Records shown:
----

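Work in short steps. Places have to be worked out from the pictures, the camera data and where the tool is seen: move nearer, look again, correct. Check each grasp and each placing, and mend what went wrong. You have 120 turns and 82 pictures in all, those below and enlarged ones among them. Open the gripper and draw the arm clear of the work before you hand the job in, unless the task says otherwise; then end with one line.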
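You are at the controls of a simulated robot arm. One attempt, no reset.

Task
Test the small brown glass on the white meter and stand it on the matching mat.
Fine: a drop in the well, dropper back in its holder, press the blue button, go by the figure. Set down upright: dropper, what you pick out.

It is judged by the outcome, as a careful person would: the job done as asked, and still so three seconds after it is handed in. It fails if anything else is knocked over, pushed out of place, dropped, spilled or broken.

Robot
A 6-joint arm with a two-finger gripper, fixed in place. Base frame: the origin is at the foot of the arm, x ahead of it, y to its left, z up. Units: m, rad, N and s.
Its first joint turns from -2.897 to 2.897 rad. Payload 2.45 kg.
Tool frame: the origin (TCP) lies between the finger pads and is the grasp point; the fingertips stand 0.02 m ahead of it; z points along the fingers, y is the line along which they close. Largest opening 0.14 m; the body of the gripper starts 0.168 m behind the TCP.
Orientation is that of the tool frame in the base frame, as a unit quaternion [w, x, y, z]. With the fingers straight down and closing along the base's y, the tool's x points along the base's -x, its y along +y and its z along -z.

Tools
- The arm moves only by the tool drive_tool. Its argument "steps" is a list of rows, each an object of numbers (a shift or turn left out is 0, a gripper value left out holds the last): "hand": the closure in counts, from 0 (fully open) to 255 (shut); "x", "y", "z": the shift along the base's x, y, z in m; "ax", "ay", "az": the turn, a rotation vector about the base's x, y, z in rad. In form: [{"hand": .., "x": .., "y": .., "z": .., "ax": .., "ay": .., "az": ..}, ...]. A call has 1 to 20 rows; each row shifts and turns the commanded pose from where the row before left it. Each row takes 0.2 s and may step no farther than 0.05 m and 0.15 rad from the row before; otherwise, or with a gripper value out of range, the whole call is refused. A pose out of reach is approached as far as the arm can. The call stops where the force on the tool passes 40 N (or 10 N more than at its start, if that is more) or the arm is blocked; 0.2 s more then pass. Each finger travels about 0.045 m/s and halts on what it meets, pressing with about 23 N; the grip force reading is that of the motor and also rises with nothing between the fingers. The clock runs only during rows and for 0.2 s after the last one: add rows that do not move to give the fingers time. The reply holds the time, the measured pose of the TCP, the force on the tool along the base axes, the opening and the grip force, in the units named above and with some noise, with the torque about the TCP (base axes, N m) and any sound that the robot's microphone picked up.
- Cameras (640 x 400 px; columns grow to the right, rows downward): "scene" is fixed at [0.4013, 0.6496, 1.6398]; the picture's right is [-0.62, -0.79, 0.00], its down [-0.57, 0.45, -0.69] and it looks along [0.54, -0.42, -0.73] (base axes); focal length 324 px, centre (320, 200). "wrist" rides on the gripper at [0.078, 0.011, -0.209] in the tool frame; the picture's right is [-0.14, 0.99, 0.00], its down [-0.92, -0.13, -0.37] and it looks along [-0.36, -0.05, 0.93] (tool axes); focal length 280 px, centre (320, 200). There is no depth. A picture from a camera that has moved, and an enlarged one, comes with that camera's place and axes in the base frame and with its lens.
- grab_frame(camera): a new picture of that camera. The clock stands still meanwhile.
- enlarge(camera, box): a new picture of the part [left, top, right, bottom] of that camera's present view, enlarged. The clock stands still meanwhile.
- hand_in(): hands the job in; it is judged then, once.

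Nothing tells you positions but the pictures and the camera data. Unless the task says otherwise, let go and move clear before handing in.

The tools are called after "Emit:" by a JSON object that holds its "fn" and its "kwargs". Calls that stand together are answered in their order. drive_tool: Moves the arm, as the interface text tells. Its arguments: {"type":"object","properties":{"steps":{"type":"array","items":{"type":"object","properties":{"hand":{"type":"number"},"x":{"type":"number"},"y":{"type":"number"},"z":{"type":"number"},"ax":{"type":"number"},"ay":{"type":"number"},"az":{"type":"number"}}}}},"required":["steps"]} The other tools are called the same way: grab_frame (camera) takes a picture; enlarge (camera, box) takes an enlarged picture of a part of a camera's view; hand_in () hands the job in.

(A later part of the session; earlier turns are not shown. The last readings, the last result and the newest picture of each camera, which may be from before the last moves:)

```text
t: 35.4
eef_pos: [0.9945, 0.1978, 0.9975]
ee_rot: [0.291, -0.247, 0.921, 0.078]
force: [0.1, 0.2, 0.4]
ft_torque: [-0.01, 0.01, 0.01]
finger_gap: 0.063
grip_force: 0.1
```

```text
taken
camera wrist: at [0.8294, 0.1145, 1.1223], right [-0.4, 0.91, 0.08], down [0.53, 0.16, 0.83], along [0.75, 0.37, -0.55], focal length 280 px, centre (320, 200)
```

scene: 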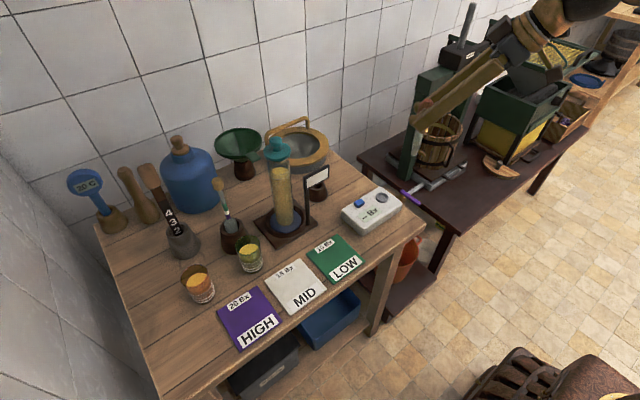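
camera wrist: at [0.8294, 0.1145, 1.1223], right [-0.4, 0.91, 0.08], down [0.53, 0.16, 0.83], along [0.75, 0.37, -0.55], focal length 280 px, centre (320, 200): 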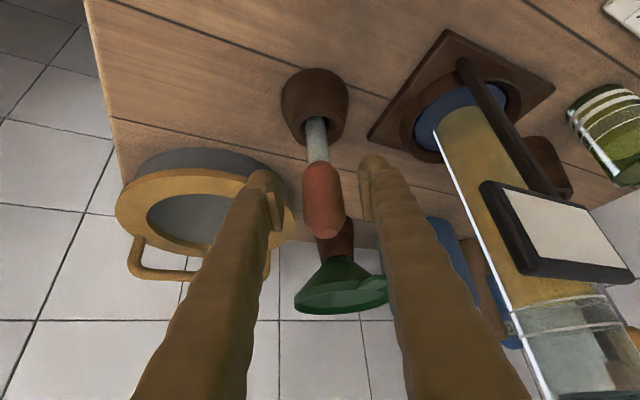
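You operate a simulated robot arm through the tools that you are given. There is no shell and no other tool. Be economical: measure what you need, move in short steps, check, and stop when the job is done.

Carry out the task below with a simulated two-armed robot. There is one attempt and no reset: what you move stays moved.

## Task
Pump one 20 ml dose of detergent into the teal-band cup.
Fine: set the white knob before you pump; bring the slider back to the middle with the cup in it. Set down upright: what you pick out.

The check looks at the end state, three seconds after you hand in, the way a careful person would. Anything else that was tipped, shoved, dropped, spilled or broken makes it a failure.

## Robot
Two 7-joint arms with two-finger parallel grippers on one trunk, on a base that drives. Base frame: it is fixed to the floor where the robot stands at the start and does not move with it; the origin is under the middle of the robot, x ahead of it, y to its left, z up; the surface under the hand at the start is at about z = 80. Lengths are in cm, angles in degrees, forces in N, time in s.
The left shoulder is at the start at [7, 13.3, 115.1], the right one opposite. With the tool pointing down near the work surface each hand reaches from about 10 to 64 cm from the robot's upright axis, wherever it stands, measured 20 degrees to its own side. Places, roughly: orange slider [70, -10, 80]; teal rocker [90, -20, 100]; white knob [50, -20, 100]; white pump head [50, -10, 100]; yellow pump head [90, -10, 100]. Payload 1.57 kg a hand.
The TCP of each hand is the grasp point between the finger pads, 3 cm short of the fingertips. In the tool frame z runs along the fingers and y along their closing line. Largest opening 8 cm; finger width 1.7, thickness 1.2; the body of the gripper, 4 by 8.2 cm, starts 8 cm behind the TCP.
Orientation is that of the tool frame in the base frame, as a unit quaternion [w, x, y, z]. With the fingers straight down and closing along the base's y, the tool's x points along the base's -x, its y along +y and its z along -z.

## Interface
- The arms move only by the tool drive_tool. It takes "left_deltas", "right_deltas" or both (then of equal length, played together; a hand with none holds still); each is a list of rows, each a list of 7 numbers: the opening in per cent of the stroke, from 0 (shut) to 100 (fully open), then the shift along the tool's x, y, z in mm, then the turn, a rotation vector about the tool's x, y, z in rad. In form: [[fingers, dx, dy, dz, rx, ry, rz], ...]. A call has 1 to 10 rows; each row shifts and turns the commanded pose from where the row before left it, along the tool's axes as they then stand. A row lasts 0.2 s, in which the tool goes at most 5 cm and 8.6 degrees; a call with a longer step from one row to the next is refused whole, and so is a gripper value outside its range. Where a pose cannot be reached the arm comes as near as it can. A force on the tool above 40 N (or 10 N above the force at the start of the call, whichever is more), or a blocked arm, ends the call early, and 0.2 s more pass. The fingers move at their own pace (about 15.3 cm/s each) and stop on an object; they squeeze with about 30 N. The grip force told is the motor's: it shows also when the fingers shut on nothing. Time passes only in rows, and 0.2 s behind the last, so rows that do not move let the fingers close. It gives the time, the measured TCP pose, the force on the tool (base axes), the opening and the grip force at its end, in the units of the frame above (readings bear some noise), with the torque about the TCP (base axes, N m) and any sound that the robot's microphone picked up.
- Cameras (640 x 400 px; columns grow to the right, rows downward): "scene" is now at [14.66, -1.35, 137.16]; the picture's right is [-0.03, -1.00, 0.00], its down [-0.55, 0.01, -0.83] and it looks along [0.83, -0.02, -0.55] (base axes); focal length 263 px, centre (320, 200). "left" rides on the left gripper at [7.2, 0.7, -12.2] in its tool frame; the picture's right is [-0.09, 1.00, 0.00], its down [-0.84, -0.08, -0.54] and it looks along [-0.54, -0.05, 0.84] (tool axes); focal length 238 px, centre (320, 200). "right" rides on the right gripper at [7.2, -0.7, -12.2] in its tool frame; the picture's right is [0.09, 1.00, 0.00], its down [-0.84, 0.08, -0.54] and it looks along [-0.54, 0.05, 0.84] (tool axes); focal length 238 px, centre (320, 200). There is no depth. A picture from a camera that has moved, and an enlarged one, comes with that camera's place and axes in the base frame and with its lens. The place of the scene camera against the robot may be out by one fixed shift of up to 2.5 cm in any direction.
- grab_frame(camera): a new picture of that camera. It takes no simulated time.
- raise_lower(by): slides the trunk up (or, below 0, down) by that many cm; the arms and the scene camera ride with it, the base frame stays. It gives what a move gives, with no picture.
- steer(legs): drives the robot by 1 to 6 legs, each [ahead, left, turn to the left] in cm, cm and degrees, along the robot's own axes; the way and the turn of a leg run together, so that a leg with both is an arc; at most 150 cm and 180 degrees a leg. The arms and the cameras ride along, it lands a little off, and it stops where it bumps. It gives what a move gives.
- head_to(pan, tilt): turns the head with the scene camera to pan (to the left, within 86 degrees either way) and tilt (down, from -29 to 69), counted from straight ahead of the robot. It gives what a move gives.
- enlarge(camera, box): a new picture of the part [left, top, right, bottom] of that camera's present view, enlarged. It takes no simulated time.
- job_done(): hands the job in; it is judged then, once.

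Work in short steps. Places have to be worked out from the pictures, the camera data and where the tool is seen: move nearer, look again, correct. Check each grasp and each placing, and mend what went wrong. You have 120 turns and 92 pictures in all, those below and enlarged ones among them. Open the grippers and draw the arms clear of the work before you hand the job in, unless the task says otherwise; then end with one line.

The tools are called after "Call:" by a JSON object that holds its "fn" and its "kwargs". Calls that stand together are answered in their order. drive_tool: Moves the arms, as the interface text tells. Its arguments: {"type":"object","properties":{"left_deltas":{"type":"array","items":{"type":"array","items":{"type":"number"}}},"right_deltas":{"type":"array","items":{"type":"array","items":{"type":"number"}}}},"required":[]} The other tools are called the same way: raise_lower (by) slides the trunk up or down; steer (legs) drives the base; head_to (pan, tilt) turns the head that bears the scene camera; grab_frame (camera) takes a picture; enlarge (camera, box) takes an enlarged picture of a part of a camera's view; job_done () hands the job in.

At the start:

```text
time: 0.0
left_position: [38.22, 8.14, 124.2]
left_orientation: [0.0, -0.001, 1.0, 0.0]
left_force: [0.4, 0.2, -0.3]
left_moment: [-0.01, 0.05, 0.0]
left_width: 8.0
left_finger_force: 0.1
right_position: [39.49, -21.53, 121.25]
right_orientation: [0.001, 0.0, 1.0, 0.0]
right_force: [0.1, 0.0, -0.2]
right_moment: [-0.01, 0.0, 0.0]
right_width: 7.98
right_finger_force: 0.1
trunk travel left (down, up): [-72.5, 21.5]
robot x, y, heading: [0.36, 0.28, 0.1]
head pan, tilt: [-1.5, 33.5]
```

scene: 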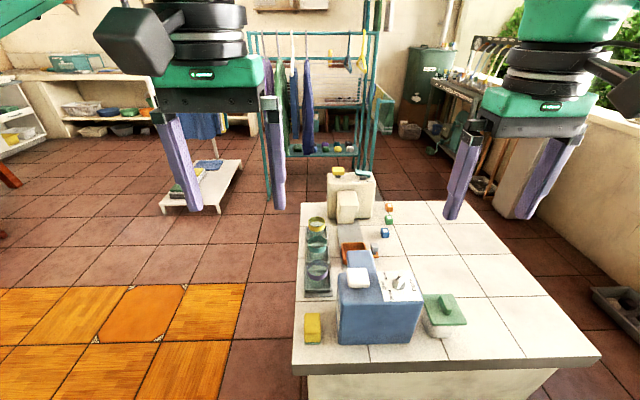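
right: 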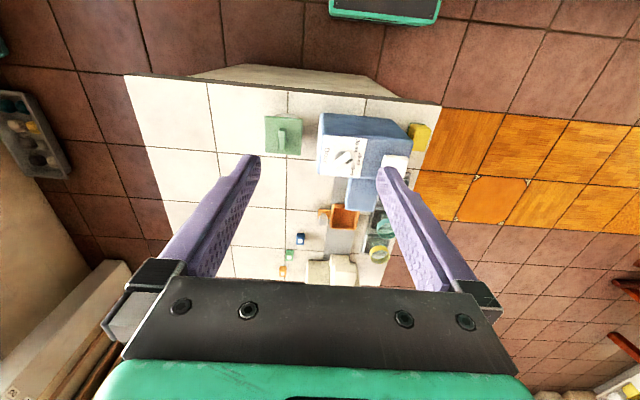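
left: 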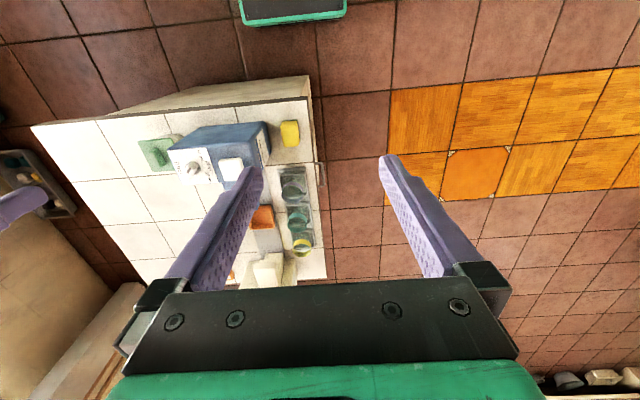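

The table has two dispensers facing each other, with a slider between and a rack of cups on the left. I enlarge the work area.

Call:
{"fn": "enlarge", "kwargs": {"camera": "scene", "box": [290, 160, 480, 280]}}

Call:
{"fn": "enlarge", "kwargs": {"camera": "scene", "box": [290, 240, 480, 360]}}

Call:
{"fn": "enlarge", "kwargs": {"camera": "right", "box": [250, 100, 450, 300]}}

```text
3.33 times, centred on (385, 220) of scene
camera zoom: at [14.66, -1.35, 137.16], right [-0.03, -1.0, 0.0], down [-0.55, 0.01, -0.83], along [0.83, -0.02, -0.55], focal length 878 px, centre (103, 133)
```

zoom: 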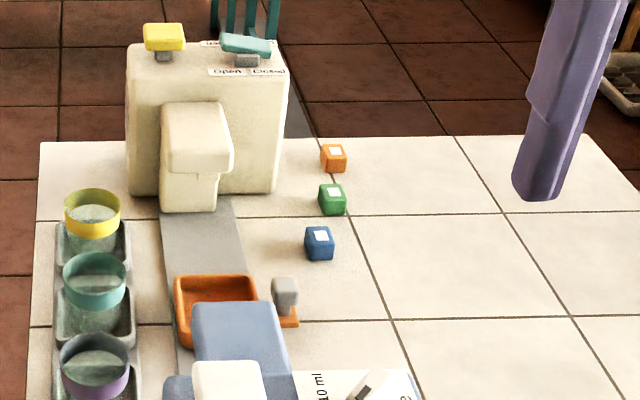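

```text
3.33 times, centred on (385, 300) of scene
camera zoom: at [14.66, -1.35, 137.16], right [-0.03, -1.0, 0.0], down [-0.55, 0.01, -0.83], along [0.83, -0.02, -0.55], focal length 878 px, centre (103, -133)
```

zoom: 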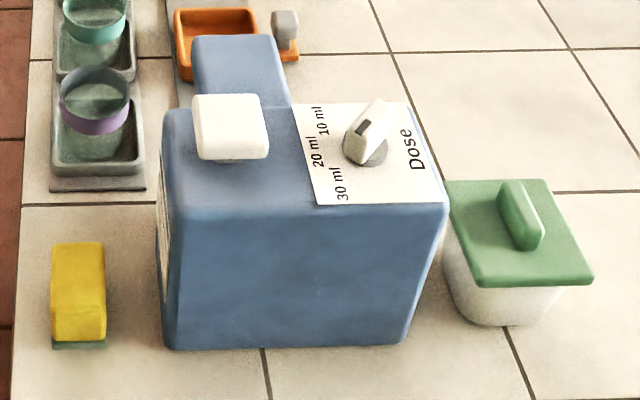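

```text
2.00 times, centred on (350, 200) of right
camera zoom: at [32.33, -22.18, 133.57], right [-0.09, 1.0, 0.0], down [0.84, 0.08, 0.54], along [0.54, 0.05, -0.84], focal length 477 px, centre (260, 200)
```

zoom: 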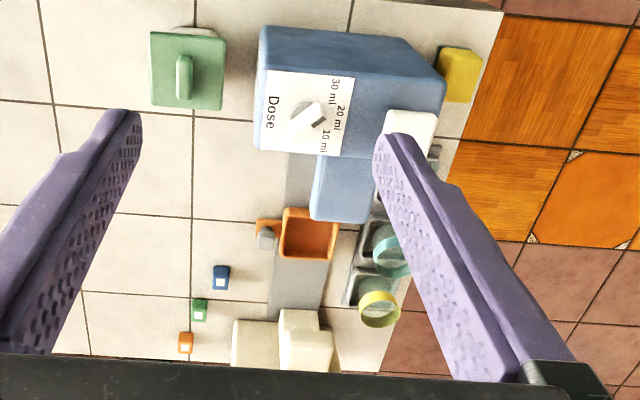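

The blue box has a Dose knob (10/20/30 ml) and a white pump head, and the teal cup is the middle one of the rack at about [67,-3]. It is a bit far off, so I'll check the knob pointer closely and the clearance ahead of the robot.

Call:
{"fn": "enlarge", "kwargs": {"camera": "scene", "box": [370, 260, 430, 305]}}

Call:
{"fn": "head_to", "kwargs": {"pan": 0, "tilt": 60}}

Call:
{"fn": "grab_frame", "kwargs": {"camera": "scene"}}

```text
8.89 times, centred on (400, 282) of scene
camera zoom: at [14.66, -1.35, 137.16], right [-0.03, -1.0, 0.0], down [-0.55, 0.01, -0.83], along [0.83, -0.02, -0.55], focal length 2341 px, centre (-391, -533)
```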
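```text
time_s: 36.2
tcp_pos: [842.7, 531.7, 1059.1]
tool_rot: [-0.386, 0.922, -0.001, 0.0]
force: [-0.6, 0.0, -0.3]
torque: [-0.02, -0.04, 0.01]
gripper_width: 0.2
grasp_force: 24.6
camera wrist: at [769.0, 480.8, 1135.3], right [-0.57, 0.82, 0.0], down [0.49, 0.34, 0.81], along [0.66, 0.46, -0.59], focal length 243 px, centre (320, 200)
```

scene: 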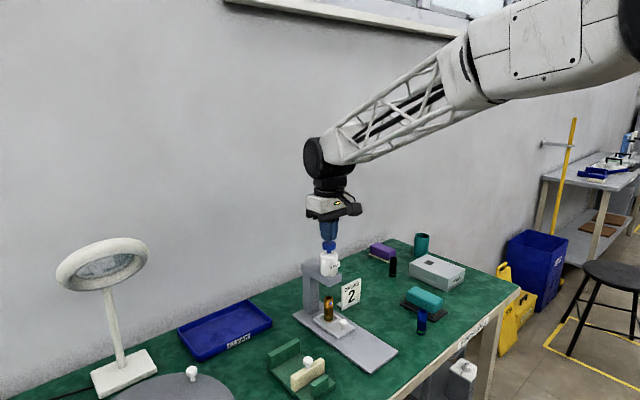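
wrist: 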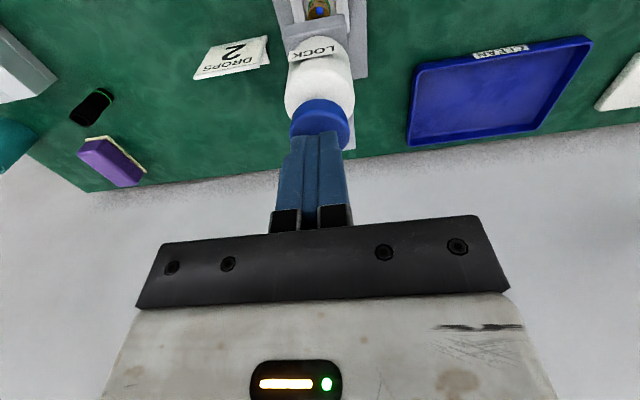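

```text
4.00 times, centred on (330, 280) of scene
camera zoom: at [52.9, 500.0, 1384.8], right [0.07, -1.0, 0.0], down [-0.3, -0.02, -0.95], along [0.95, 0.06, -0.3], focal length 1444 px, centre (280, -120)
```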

----

Stated goal:
Only the lines from the one with "Pump one 20" to the one with "Two 7-joint arms" are wanted; extract them exactly, both ends included. Use JSON: a list with one string for each line that is not empty.

Reply:
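[
  "Pump one 20 ml dose of detergent into the teal-band cup.",
  "Fine: set the white knob before you pump; bring the slider back to the middle with the cup in it. Set down upright: what you pick out.",
  "The check looks at the end state, three seconds after you hand in, the way a careful person would. Anything else that was tipped, shoved, dropped, spilled or broken makes it a failure.",
  "## Robot",
  "Two 7-joint arms with two-finger parallel grippers on one trunk, on a base that drives. Base frame: it is fixed to the floor where the robot stands at the start and does not move with it; the origin is under the middle of the robot, x ahead of it, y to its left, z up; the surface under the hand at the start is at about z = 80. Lengths are in cm, angles in degrees, forces in N, time in s."
]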